Please note that it takes 1 hour from the time you receive your account credentials for your accounts to be able to run jobs on Spider
Please follow these steps to access Spider:
Step 1: Login to the SURF CUA portal with your SURF user account
As a member of a Spider project you shall have received a SURF user account with CUA credentials. Please use the CUA username and password sent to you and login to the SURF CUA portal .
Step 2: Accept the Usage Agreement in the portal
Once you login to the portal please agree to our usage terms and conditions to be able to gain access to Spider. You can perform this action on the “Usage Agreement” tab as shown in the image below.
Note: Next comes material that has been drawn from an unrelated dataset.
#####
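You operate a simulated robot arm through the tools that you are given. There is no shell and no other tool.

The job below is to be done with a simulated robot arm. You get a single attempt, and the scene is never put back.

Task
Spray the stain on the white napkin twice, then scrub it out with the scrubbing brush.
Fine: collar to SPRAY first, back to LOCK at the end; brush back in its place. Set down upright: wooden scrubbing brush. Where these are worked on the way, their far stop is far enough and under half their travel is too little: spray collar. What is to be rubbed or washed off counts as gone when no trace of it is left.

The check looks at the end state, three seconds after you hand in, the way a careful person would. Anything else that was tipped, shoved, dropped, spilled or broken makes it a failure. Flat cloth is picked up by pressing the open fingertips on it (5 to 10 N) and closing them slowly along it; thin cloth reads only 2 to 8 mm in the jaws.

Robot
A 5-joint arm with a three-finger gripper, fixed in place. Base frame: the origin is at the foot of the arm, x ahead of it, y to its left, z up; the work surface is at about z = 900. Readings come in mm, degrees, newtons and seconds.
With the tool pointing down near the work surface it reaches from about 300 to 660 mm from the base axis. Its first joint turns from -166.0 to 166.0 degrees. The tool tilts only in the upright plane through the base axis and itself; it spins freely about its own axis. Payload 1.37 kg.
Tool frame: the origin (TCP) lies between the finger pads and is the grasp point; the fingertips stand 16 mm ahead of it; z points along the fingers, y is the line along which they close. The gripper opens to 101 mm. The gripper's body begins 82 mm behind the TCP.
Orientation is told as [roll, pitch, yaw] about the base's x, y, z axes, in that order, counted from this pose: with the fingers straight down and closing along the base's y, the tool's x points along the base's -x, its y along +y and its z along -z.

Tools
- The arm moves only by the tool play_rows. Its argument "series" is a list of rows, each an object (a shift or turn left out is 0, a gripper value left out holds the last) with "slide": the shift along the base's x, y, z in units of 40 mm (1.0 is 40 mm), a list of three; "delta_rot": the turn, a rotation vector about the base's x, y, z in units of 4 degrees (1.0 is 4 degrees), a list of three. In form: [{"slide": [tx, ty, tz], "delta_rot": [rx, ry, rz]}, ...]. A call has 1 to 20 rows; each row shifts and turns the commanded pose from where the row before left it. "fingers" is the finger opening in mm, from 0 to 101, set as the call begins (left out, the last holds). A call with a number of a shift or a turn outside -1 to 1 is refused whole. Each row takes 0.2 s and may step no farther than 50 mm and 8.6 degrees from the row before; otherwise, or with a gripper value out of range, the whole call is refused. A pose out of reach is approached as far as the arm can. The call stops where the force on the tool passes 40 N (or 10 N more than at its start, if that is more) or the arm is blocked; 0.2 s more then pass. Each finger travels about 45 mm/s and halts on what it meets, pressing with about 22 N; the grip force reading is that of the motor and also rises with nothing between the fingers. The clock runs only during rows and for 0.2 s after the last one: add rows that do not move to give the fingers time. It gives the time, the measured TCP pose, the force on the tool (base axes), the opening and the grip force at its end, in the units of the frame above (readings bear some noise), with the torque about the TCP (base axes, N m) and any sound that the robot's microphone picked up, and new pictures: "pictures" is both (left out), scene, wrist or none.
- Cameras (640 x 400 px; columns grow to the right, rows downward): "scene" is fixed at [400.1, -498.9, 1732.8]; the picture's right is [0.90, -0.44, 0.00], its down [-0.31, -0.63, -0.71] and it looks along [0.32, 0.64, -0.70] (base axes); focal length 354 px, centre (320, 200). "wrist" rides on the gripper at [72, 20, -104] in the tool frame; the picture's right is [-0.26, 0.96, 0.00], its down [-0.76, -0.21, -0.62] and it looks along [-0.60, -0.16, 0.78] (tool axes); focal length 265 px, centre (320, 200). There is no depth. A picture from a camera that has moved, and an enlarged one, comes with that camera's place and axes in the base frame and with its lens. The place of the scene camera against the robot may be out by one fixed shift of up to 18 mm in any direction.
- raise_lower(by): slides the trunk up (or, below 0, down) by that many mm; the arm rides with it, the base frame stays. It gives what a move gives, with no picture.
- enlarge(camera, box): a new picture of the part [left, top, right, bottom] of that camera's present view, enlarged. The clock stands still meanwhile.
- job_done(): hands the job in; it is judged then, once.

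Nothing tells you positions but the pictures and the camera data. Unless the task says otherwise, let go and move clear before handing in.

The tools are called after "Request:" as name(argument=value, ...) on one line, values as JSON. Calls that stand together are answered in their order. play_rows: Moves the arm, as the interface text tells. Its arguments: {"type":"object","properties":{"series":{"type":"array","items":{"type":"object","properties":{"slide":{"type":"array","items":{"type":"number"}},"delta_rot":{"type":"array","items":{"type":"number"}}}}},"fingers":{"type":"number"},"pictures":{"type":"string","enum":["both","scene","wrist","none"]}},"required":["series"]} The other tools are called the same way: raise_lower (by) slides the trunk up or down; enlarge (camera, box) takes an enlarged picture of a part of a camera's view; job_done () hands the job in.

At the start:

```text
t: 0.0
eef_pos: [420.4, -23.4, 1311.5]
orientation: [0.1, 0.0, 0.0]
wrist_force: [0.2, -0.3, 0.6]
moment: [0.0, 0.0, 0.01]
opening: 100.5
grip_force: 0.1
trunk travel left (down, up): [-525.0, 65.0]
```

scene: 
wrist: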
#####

Please note that you will be denied access to Spider if you do not accept this agreement.
Step 3: Upload your SSH public key to the portal
In order to access Spider you need to have a file on your local computer (say, your laptop) with a private SSH key, and you need to upload its matching public SSH key on the SURF CUA portal. Then, when you are going to connect to Spider from your laptop, the SSH private and public keys will be compared and, if they successfully relate to one-another, your connection will be established. Note that uploading your key to the portal is a one time task.
If you already have an SSH key-pair you can proceed to upload it. Else you have to generate a key-pair in your laptop or other machine that you use to connect to Spider. If you need help to generate an SSH key-pair, see here
Once you have generated your SSH key-pair, upload your public key to our SURF CUA portal.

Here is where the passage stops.